Accident of history: journalism and business

We tend to forget that journalism grew up to fill pages between ads. It wasn’t about the the sanctimonious needs of society, or the fourth estate, or fundamentals of democracy.

They needed readers to sell ads. And in the old days, before Fox News or Huffington Post, when freedom of the press was limited to those who owned presses, the best way to get and keep readers was to do real news; to pay Journalists to investigate and report.

In the heyday of great journalism, bias was bad business. So the owners paid the reporters and, with many very well known exceptions, tried not to meddle. Good journalism was also good for business.

And we got professional news reporting because that was good business. They paid somebody to attend town hall meetings, and somebody else to travel the globe covering wars and revolutions, because that kept the readers happy and, because of that, the advertisers happy.

Journalism wasn’t about the public good. It was about making money.

Fast forward to the Internet, the Web, and the collapse of the printing press and big owners as the oligarchy of the “media.” Suddenly the media is splintered up into hundreds of millions of websites, in infinite variety of degrees of professionalism or lack of it. And even on the television, far less free, it’s six hundred channels instead of three, so we have the Fox News people talking to their tribe, and the Jon Stewart-Bill Maher people talking to their tribe, and CNN talking to whomever has 24 hours a day to listen, and NBC and CBS and ABC news trying vainly to compete with Joan Rivers and Entertainment Tonight. All bets are off.
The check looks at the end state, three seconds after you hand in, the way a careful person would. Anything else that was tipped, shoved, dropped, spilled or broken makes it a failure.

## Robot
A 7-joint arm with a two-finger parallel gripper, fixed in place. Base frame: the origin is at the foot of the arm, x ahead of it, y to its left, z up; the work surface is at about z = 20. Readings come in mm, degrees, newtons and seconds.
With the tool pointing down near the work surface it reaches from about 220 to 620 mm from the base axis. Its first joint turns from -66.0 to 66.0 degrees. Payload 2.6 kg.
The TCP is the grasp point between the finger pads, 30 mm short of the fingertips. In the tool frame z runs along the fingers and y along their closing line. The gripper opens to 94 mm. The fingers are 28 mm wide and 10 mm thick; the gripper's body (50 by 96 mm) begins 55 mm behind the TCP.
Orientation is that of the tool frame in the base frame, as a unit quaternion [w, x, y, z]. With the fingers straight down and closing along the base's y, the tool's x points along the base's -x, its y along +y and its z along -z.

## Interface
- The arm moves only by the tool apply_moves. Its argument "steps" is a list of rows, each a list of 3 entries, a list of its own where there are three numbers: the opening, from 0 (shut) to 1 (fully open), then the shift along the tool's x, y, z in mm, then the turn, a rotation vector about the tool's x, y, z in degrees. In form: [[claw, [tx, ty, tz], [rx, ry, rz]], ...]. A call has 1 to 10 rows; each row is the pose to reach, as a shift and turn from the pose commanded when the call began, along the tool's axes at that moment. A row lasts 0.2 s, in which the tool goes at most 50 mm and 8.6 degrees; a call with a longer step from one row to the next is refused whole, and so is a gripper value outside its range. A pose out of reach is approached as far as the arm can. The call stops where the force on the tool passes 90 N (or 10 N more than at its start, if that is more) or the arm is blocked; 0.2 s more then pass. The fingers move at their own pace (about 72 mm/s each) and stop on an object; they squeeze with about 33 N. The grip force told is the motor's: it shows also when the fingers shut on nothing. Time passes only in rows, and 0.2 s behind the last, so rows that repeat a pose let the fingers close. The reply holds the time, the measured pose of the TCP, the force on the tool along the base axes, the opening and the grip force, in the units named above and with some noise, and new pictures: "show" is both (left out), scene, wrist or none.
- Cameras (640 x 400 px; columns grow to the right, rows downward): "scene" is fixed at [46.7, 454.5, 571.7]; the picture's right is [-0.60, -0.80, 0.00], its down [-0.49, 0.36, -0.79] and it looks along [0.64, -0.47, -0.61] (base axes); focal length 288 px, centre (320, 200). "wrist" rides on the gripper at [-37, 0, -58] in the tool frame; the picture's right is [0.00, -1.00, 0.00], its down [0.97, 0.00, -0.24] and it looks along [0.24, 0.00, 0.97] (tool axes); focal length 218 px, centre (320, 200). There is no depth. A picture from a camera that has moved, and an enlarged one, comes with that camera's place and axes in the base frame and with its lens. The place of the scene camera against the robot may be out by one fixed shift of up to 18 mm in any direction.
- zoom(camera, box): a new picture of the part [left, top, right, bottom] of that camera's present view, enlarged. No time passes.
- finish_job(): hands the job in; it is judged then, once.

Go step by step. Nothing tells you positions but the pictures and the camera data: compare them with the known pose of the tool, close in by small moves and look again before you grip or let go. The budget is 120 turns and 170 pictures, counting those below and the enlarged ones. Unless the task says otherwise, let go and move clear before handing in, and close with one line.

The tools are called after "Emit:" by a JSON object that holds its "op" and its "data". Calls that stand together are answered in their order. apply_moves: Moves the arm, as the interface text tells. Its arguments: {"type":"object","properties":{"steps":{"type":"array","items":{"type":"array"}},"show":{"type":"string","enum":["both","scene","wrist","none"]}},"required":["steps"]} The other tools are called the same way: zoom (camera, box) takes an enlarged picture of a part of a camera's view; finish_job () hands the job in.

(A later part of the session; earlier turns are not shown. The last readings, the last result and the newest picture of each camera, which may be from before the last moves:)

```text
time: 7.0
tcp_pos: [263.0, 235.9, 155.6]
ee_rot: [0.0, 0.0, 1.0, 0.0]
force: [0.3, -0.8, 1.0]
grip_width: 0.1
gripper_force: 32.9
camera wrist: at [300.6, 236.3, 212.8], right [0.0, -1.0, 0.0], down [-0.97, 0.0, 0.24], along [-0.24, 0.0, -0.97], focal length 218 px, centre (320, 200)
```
And there’s this other trend mixed in: Even before the Web, while few people noticed, newspapers spent the last generation or two cutting costs by cutting news staff and using AP and UPI, and lately, Reuters.

So what happens next? Who’s going to pay whom to sit through those boring town council meetings, or risk their lives in wars and revolutions, or report politics and democracy fairly?

I don’t know. But, in the time-honored tradition of the back side of journalism, I’m going to tell you anyhow. Later. Not now. News at 11.